La récente campagne de publicité “Share Better” , lancée à New-York pour critiquer Airbnb et ses violations législatives résultant de son utilisation, témoigne des vifs débats engendrés par ces plateformes de partage. De même, le 12 septembre 2014, s’est tenu un séminaire dédié aux problématiques liées aux locations de meublés touristiques de particuliers par des plateformes web qui sont une “industrie hôtelière professionnelle déguisée”.
En France, la location de logements meublés pour une courte durée connaît un immense succès mais est aussi âprement critiquée par les hôteliers qui dénoncent la concurrence déloyale de certains utilisateurs faisant de la location de courte durée une activité commerciale habituelle sans qu’ils soient soumis aux exigences légales imposées aux hôtels .

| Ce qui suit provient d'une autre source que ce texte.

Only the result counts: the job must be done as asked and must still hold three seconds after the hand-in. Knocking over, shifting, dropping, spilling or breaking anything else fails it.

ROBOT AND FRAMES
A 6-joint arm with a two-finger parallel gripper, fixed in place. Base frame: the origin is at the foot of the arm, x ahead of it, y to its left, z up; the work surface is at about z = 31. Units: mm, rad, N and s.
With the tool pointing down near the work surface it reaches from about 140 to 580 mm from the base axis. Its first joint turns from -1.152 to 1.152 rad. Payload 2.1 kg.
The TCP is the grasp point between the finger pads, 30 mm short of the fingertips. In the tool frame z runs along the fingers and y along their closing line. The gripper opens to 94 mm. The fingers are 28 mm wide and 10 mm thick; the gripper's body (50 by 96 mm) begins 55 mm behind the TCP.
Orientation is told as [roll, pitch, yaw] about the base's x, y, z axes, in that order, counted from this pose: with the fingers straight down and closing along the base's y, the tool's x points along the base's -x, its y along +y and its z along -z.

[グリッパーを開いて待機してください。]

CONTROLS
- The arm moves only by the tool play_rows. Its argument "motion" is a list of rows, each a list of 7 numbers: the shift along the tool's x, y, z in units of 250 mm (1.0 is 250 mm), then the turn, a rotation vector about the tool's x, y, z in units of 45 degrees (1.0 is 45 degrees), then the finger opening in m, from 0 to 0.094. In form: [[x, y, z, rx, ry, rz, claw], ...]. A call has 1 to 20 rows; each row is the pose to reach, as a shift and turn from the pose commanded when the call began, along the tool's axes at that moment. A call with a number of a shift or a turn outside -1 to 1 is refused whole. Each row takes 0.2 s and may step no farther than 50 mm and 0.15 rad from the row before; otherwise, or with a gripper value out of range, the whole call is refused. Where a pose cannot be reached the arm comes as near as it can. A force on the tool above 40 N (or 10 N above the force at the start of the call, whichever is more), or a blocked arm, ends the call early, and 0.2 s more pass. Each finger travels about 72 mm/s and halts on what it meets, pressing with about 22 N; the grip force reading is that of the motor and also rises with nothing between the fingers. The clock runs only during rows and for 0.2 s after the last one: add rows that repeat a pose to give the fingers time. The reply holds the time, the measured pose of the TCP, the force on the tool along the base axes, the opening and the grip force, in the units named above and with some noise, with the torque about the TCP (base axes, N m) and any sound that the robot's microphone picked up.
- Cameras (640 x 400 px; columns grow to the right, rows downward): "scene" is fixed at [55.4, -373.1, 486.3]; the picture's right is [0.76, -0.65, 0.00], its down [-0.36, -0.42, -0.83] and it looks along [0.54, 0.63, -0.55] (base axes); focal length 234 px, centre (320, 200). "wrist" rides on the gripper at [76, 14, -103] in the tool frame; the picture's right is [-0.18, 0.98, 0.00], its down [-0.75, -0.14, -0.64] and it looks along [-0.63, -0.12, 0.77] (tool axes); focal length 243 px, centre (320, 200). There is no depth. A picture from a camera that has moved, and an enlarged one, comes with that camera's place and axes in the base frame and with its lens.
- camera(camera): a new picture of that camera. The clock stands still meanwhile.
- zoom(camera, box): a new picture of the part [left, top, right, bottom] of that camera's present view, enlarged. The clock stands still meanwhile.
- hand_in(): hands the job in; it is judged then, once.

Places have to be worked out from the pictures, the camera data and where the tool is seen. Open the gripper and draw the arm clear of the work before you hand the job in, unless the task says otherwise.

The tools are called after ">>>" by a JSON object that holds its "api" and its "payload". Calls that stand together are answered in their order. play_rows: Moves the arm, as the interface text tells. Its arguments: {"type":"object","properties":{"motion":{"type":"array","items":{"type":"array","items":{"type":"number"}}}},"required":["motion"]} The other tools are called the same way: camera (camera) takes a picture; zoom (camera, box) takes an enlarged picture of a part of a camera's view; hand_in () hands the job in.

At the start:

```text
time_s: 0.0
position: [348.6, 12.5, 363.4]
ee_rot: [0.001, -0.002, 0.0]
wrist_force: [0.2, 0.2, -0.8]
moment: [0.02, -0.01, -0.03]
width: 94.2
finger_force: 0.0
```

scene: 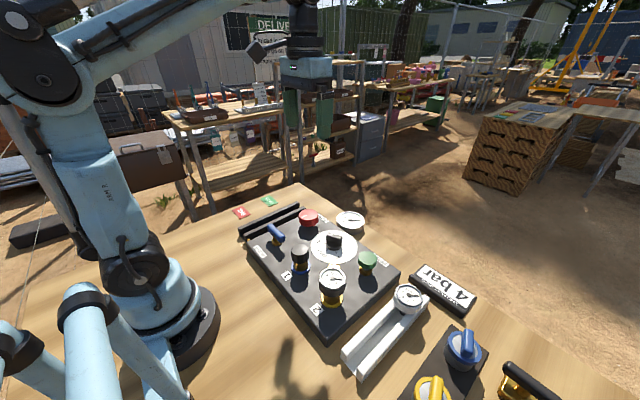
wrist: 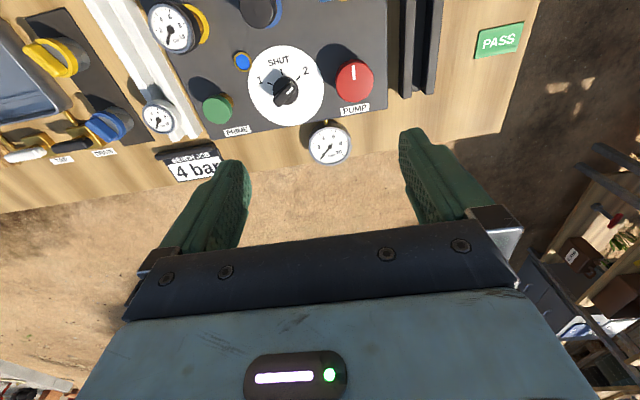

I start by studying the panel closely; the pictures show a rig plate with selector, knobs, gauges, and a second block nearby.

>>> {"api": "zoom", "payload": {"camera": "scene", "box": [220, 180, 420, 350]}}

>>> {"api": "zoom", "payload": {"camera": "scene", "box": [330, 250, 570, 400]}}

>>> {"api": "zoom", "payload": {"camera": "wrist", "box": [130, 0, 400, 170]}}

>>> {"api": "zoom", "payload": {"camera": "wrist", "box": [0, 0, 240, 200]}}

Sur Airbnb, comme sur toute plateforme collaborative du même type, les utilisateurs sont responsables de leur propre comportement comme l’indiquent les conditions générales :
« Vous comprenez et reconnaissez être le seul responsable du respect des lois, règles et règlements, et des obligations fiscales qui peuvent régir votre utilisation du Site […]. Lorsque vous utilisez le Site […], vous ne pouvez pas et vous acceptez de ne pas : enfreindre toute loi locale, provinciale, nationale ou autre loi ou règlement applicable ou toute décision d’un tribunal, y compris notamment les restrictions en matière d’aménagement et les règlements fiscaux ».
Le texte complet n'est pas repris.